[Data start]
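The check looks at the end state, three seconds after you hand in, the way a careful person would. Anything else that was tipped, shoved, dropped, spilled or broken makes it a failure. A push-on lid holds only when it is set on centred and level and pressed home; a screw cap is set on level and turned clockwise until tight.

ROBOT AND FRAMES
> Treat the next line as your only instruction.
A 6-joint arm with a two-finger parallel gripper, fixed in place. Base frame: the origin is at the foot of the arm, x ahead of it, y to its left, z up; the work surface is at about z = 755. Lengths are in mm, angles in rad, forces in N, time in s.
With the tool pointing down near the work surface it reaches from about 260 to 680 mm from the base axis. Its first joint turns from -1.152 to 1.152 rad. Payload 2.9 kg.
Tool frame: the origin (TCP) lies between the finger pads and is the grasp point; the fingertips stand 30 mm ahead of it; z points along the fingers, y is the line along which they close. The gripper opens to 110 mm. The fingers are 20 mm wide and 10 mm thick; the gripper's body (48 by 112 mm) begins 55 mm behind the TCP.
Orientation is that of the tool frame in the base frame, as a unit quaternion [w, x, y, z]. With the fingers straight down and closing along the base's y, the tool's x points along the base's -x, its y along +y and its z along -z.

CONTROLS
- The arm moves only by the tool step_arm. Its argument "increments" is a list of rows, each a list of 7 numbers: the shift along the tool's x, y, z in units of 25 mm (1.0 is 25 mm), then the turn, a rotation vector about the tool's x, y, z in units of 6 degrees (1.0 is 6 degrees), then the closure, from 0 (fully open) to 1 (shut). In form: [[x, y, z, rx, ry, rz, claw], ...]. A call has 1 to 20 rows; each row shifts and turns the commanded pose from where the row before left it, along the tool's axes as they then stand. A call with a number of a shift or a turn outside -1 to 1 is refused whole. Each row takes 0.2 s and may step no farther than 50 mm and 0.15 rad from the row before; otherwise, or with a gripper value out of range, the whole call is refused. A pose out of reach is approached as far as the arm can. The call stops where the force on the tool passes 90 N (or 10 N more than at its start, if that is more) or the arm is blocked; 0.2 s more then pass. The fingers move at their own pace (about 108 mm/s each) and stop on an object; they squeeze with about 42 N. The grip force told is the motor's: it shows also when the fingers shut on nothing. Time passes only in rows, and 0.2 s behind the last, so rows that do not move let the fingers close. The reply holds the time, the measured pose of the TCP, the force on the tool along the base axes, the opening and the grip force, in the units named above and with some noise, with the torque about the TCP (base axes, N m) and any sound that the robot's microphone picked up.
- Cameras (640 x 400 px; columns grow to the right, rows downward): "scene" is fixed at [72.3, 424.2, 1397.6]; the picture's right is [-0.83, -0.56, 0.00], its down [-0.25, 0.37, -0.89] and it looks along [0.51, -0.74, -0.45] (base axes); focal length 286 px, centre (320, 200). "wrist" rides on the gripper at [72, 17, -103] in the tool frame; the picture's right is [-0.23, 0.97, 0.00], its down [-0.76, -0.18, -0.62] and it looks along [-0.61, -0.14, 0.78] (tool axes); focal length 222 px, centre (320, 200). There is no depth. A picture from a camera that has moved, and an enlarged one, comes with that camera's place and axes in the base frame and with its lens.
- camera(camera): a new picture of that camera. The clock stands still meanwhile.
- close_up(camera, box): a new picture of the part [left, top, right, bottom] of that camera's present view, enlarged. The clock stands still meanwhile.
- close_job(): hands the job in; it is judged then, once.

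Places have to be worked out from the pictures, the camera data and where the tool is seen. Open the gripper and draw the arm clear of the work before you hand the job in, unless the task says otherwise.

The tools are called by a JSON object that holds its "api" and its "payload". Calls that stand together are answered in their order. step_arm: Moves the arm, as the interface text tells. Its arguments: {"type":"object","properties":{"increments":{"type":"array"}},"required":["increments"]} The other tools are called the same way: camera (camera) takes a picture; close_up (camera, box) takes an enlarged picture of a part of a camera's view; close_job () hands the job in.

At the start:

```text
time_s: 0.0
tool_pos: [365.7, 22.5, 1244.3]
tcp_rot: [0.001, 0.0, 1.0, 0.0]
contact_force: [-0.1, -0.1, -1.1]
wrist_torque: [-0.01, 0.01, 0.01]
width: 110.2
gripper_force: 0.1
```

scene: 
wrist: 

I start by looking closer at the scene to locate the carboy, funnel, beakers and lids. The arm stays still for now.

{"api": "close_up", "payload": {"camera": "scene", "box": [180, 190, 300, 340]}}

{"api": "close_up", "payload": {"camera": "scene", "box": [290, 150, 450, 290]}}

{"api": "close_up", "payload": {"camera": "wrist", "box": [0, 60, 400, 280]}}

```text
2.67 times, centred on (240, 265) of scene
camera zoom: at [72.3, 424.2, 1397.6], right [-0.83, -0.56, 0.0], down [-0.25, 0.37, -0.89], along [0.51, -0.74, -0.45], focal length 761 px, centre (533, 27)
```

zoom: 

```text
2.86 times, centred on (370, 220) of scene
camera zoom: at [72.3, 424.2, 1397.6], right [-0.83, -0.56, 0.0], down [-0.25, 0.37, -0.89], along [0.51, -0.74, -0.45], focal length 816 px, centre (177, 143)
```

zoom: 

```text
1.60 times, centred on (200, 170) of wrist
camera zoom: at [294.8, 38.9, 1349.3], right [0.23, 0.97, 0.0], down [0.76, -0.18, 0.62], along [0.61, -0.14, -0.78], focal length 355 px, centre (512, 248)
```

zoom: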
[Data end]
### Directive
Return every line of the material exactly.

### Answer for this exercise
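The check looks at the end state, three seconds after you hand in, the way a careful person would. Anything else that was tipped, shoved, dropped, spilled or broken makes it a failure. A push-on lid holds only when it is set on centred and level and pressed home; a screw cap is set on level and turned clockwise until tight.

ROBOT AND FRAMES
> Treat the next line as your only instruction.
A 6-joint arm with a two-finger parallel gripper, fixed in place. Base frame: the origin is at the foot of the arm, x ahead of it, y to its left, z up; the work surface is at about z = 755. Lengths are in mm, angles in rad, forces in N, time in s.
With the tool pointing down near the work surface it reaches from about 260 to 680 mm from the base axis. Its first joint turns from -1.152 to 1.152 rad. Payload 2.9 kg.
Tool frame: the origin (TCP) lies between the finger pads and is the grasp point; the fingertips stand 30 mm ahead of it; z points along the fingers, y is the line along which they close. The gripper opens to 110 mm. The fingers are 20 mm wide and 10 mm thick; the gripper's body (48 by 112 mm) begins 55 mm behind the TCP.
Orientation is that of the tool frame in the base frame, as a unit quaternion [w, x, y, z]. With the fingers straight down and closing along the base's y, the tool's x points along the base's -x, its y along +y and its z along -z.

CONTROLS
- The arm moves only by the tool step_arm. Its argument "increments" is a list of rows, each a list of 7 numbers: the shift along the tool's x, y, z in units of 25 mm (1.0 is 25 mm), then the turn, a rotation vector about the tool's x, y, z in units of 6 degrees (1.0 is 6 degrees), then the closure, from 0 (fully open) to 1 (shut). In form: [[x, y, z, rx, ry, rz, claw], ...]. A call has 1 to 20 rows; each row shifts and turns the commanded pose from where the row before left it, along the tool's axes as they then stand. A call with a number of a shift or a turn outside -1 to 1 is refused whole. Each row takes 0.2 s and may step no farther than 50 mm and 0.15 rad from the row before; otherwise, or with a gripper value out of range, the whole call is refused. A pose out of reach is approached as far as the arm can. The call stops where the force on the tool passes 90 N (or 10 N more than at its start, if that is more) or the arm is blocked; 0.2 s more then pass. The fingers move at their own pace (about 108 mm/s each) and stop on an object; they squeeze with about 42 N. The grip force told is the motor's: it shows also when the fingers shut on nothing. Time passes only in rows, and 0.2 s behind the last, so rows that do not move let the fingers close. The reply holds the time, the measured pose of the TCP, the force on the tool along the base axes, the opening and the grip force, in the units named above and with some noise, with the torque about the TCP (base axes, N m) and any sound that the robot's microphone picked up.
- Cameras (640 x 400 px; columns grow to the right, rows downward): "scene" is fixed at [72.3, 424.2, 1397.6]; the picture's right is [-0.83, -0.56, 0.00], its down [-0.25, 0.37, -0.89] and it looks along [0.51, -0.74, -0.45] (base axes); focal length 286 px, centre (320, 200). "wrist" rides on the gripper at [72, 17, -103] in the tool frame; the picture's right is [-0.23, 0.97, 0.00], its down [-0.76, -0.18, -0.62] and it looks along [-0.61, -0.14, 0.78] (tool axes); focal length 222 px, centre (320, 200). There is no depth. A picture from a camera that has moved, and an enlarged one, comes with that camera's place and axes in the base frame and with its lens.
- camera(camera): a new picture of that camera. The clock stands still meanwhile.
- close_up(camera, box): a new picture of the part [left, top, right, bottom] of that camera's present view, enlarged. The clock stands still meanwhile.
- close_job(): hands the job in; it is judged then, once.

Places have to be worked out from the pictures, the camera data and where the tool is seen. Open the gripper and draw the arm clear of the work before you hand the job in, unless the task says otherwise.

The tools are called by a JSON object that holds its "api" and its "payload". Calls that stand together are answered in their order. step_arm: Moves the arm, as the interface text tells. Its arguments: {"type":"object","properties":{"increments":{"type":"array"}},"required":["increments"]} The other tools are called the same way: camera (camera) takes a picture; close_up (camera, box) takes an enlarged picture of a part of a camera's view; close_job () hands the job in.

At the start:

```text
time_s: 0.0
tool_pos: [365.7, 22.5, 1244.3]
tcp_rot: [0.001, 0.0, 1.0, 0.0]
contact_force: [-0.1, -0.1, -1.1]
wrist_torque: [-0.01, 0.01, 0.01]
width: 110.2
gripper_force: 0.1
```

scene: 
wrist: 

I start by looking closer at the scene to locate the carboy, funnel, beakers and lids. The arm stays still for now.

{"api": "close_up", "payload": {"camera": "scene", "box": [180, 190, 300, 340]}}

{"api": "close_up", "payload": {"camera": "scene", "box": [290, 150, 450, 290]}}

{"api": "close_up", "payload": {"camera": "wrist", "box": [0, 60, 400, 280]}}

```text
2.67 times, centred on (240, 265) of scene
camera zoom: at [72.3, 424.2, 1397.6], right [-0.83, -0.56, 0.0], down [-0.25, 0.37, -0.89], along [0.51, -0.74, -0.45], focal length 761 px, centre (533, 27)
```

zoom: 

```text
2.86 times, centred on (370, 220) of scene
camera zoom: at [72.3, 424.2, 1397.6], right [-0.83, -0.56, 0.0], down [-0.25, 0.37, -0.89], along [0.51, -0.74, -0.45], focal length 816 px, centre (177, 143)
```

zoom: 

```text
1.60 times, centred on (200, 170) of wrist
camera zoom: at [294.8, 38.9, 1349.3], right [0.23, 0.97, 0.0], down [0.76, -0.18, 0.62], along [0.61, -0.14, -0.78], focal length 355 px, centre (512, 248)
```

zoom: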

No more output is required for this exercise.